For me, the books' greatest strengths have always been in the voice of teen sociopath John Cleaver. By writing the books in the first person we have really been able to get inside the head of Wells's protagonist, and it has been a genuine pleasure to witness the way his character has developed over the three books. He started off as a very confused young man, with a rigid set of self-imposed rules and something of a social outcast at school, and now by book three he is a fully-fledged vigilante monster hunter, a self-appointed guardian of his home town, Clayton. And he even has a girlfriend who likes him for the way he is (not that she knows the full story of course).

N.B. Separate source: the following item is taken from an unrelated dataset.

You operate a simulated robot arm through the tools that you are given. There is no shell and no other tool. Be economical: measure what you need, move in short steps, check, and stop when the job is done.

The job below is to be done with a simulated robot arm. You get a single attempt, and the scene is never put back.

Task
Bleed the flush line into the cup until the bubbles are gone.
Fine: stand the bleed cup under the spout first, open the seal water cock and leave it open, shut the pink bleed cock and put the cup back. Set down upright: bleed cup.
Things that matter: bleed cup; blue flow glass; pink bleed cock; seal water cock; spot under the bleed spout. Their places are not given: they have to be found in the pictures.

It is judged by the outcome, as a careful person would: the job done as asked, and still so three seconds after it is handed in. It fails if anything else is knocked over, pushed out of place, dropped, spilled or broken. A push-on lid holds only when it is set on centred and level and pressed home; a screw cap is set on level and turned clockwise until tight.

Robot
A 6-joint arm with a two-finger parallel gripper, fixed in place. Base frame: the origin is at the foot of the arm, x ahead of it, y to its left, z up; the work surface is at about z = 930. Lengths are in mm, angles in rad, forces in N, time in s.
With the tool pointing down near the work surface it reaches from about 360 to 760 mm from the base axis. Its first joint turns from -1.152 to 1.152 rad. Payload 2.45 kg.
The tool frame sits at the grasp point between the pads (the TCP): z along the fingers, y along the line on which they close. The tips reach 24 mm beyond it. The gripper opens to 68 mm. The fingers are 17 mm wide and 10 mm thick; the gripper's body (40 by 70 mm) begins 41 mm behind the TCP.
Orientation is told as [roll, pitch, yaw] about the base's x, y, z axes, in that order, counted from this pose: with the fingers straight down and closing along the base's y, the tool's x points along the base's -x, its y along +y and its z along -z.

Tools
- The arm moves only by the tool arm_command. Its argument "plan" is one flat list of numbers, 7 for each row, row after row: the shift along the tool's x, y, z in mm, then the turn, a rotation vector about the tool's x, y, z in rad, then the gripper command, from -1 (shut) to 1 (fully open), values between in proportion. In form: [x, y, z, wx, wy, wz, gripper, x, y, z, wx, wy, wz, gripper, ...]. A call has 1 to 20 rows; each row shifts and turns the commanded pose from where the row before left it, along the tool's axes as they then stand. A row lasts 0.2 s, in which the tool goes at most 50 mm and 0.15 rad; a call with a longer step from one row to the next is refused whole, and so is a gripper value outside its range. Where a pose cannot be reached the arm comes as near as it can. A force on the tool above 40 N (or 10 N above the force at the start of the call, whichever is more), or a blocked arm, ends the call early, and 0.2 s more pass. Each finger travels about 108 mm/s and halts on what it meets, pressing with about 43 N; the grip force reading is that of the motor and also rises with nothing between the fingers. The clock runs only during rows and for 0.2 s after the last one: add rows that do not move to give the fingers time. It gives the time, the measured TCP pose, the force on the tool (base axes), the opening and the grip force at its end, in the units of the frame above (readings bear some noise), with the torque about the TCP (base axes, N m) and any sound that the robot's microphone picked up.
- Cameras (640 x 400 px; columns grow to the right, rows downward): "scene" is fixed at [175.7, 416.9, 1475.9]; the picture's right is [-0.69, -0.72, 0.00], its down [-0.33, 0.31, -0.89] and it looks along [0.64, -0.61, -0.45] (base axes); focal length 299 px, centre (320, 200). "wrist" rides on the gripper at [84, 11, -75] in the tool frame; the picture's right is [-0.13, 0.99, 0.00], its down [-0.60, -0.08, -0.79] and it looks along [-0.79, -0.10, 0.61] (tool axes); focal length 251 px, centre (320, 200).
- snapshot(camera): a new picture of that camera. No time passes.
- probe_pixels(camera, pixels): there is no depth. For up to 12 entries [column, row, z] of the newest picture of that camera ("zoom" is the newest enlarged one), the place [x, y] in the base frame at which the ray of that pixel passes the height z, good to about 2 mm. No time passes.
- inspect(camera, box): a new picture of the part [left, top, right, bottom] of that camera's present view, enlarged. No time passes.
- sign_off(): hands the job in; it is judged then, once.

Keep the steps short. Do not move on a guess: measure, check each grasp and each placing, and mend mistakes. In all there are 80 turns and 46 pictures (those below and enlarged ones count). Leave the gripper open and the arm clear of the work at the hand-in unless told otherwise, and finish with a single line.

Having already dispatched two of the ancient monsters that have been preying on the local population, at the end of Mr Monster John managed to get his hands on the mobile phone of one of these, and with it set in motion what he hopes will be a trap for a third, the otherwise anonymous Nobody. Of course, John has no idea who Nobody is, and when (or even if) she will take the bait and head for Clayton. His methods of trying to detect her arrival are more than a little creepy - he observes (for that read stalks) anyone who seems to be doing something out of the ordinary, often calling their houses and implying that he is stalking their children, just to gauge their reaction. This is so unnerving that it leaves a slightly nasty taste in the mouth, but he is after all a sociopath, and in his mind the end would certainly justify the means. And then someone is killed, and early signs are that it is the work of a notorious serial killer who has been operating out of Georgia. Could this be the Nobody that John has been waiting for?

John also has to contend with emotions that he had previously thought it impossible for him to feel. When he developed a closer relationship with long-time friend Brooke in Mr Monster, he still spent most of his time imagining her laid out on the mortuary table. Now he has to accept that he can feel affection for another human being, and with this comes a confusion that he hasn't felt before. He also has to confront another uncomfortable fact - he cannot save everybody, although the anger he feels when first one, and then another girl from his school commits suicide is understandable; in his words: "What's the point of saving someone's life if she's just going to kill herself anyway?"

It is always interesting to look back over a series or trilogy and see how a writer has developed and/or matured during that time, and this is definitely the case for Dan Wells. I Am Not A Serial Killer was a fairly straightforward horror/thriller, albeit with a fascinating main character, the likes of which we had never see before in YA literature. Mr Monster showed great character development, and a few more plot twists than we had seen previously. In I Don't Want To Kill You Dan Wells's storytelling skills reach an even greater level, with his plotting so tight you certainly won't guess all of the plot twists, and maybe not any of them at all.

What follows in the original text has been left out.